L a spesa pubblica nei prossimi anni oscillerà fra il 52,3 e il 59,5 per cento del Pil. Sono numeri, ha scritto Gianni Trovati sul Sole 24 Ore, “non esattamente da austerità neoliberista”. Il giornalista del quotidiano confindustriale ha notato, giustamente, che si tratta di incrementi ben più alti di quelli che sarebbero nell’ordine delle cose, per così dire, in ragione “dell’accoppiata di crescita e inflazione sul Pil nominale”. L’aumento della spesa è trainato da pensioni e interessi sul debito ma riflette anche l’orientamento ideologico.

U n orientamento che se già prevaleva in Italia prima della pandemia, dall’espansione del Covid è sostanzialmente incontrastato. Con la pandemia, abbiamo conosciuto uno “Stato provvidenza” pesante e invasivo come mai prima: in parte perché lo stesso Stato che ti impediva di lavorare non poteva poi non compensarti del reddito perduto, in parte perché l’emergenza è una sorta di treno sul quale si sono caricati tutti i progetti di spesa che ammuffivano nelle scrivanie dei ministeri, forse con qualche ragione. Per ora, l’unica voce del bilancio pubblico che non cresce sono gli stipendi della pubblica amministrazione. Ma gli impiegati dello Stato, come tutti, vedono il proprio potere d’acquisto eroso dall’inflazione e quindi è inevitabile che si arrivi a un rinnovo del contratto, con conseguenti aumenti salariali.

In questo contesto, il dibattito sulla manovra del governo Meloni sembra veramente miope. Abbiamo capito, quest’anno, perché non si fosse mai votato d’autunno. Perché le liturgie della formazione del governo inevitabilmente portano a trovarsi con tempi ridottissimi per mettere assieme la legge di bilancio, che è poi l’atto principale a cui è chiamato un esecutivo. Così, Meloni e i suoi ministri hanno realizzato una legge non troppo diversa da quella che avrebbe fatto il governo precedente, magari un po’ più prudente perché non hanno stimoli elettorali immediati, aggiungendo una spruzzata di provvedimenti segnaletici per marcare il cambio di passo. La discussione si è centrata tutta su questi ultimi: regime forfettario per gli autonomi, tetto del contante, obbligo del Pos. Si tratta di questioni interessanti, senz’altro, che il governo ha affrontato con lo spirito di premiare i propri elettori (il che è legittimo in democrazia) ma anche cercando di disegnare una propria interpretazione del concetto di libertà economica.

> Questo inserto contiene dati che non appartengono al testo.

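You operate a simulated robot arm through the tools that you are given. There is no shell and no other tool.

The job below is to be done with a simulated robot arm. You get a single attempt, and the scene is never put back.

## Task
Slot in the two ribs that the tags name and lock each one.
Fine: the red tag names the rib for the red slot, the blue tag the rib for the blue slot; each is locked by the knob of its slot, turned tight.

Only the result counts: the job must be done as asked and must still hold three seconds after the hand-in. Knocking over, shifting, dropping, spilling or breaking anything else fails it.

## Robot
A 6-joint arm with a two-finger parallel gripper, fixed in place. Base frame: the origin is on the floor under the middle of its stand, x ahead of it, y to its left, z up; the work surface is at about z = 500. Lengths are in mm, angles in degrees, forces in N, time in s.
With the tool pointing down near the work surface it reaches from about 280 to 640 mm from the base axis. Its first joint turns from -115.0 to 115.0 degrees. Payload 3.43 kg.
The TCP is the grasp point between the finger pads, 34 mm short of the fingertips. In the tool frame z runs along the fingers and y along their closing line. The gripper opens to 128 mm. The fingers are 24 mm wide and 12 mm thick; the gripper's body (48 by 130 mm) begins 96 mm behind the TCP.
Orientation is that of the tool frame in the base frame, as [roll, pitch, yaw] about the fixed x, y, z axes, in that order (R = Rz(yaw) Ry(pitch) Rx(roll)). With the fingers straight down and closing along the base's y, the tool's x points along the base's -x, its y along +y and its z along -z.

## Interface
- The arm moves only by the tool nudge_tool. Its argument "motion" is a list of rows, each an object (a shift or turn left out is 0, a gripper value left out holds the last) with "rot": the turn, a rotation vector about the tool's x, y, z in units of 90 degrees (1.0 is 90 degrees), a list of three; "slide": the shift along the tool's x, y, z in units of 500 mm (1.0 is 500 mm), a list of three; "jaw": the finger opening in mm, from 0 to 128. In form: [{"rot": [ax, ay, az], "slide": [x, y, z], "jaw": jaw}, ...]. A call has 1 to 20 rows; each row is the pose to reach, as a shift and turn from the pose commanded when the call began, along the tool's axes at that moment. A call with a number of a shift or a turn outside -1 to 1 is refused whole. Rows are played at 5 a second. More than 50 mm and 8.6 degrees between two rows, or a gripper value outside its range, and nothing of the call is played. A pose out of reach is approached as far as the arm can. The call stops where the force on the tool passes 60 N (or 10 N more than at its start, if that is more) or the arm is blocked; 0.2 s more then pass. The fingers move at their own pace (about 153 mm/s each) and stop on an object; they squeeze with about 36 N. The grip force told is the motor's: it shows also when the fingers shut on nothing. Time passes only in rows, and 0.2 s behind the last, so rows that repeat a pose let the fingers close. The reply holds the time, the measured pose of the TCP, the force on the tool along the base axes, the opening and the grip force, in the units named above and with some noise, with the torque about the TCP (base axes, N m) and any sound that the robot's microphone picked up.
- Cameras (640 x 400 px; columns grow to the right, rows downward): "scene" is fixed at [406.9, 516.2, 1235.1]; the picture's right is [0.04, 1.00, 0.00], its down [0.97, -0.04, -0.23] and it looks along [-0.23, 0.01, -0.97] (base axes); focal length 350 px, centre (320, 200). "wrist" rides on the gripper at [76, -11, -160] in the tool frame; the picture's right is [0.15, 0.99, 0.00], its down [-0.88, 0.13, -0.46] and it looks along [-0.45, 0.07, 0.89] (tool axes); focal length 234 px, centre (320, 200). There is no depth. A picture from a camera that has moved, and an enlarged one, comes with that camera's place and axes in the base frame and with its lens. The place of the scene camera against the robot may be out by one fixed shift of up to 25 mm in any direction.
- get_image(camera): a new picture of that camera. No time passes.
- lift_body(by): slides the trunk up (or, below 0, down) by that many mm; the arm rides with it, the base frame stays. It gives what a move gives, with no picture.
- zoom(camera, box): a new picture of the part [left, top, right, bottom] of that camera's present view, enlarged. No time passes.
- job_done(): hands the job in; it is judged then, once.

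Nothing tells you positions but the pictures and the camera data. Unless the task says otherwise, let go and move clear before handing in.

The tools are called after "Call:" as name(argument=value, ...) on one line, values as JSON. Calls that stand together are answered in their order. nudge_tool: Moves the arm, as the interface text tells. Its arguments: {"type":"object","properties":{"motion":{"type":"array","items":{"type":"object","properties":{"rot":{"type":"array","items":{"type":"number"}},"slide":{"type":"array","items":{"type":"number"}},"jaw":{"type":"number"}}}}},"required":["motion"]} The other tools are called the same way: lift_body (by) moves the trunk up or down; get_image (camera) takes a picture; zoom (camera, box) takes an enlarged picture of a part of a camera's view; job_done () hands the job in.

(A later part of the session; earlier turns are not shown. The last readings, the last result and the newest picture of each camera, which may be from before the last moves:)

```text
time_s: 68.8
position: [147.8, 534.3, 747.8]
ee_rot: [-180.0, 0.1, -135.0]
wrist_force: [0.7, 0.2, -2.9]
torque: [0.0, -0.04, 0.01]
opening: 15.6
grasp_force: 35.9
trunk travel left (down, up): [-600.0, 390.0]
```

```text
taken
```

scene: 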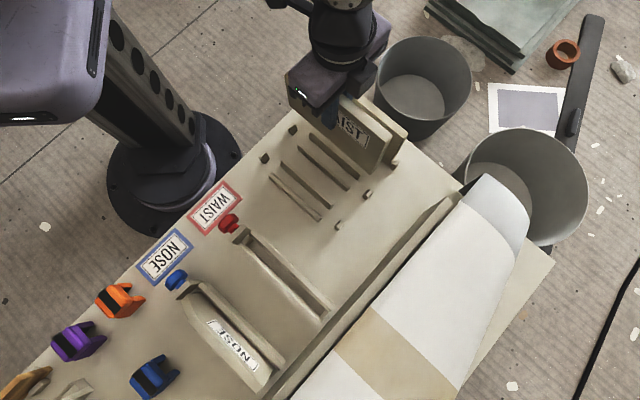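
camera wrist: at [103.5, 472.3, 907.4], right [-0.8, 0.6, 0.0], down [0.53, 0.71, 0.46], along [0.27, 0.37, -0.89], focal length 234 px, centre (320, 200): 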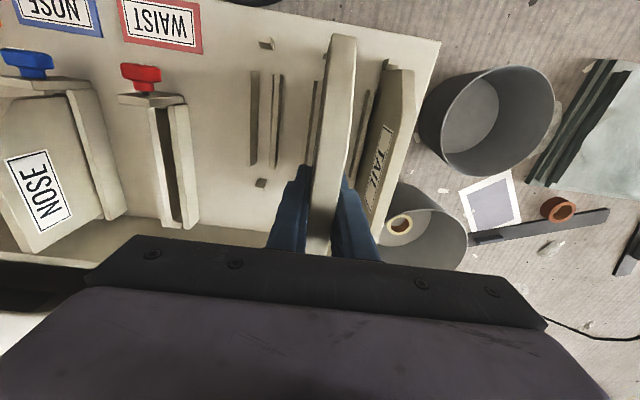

Ma la grande questione con cui questo governo dovrà a un certo punto venire alle prese, specialmente se davvero durerà cinque anni, è proprio l’impronta, sempre più grande, dello Stato nella società italiana. Se il pubblico pesa per metà del prodotto, questo significa che metà delle risorse del Paese sono, tutti gli anni, destinate a un uso oppure all’altro sulla base di decisioni politiche: non di scambi volontari fra persone, come avviene nel settore privato. Siamo sicuri che ministri, parlamentari e burocrati siano più adatti a deciderne l’impiego, che ciascuno di noi? Possiamo veramente supporre che essi lo facciano, sempre, sulla base di un qualche disegno di interesse pubblico, e non invece per avvantaggiare i gruppi a loro più contigui?

L’Italia è un Paese la cui bassa crescita, negli ultimi trent’anni, si spiega con la stagnazione della produttività. Ma attenzione: quasi per definizione, gli incrementi di produttività nel pubblico sono, se non impossibili, rarissimi. Proprio perché le risorse statali sono impiegate non in vista di un obiettivo economico (fare profitto) ma avendo in testa obiettivi politici (preservare il consenso). Accrescere la produttività richiede azioni (sostituire lavo ro umano con macchinari, cambiare mansioni alle persone, sviluppare nuovi prodotti e migliorare i processi) che sono incompatibili con la logica politica. Allo Stato, qualsiasi gruppo chiede “certezza”. La produttività cresce se sappiamo navigare il mare dell’incertezza.

Di che incrementi di produttività potremo beneficiare, se la metà del Pil è controllata dallo Stato? L’elevata spesa pubblica rappresenta un macigno sulla crescita. L’Italia non era un Paese a bassa spesa e tuttavia per anni ha cercato di tenerla sotto controllo. Il governo Conte, prima, sulla spinta dell’emergenza, e il governo Draghi. poi, nonostante il rimbalzo post-Covid, non hanno saputo far altro che aumentarla. Tocca a Meloni provare a invertire la tendenza.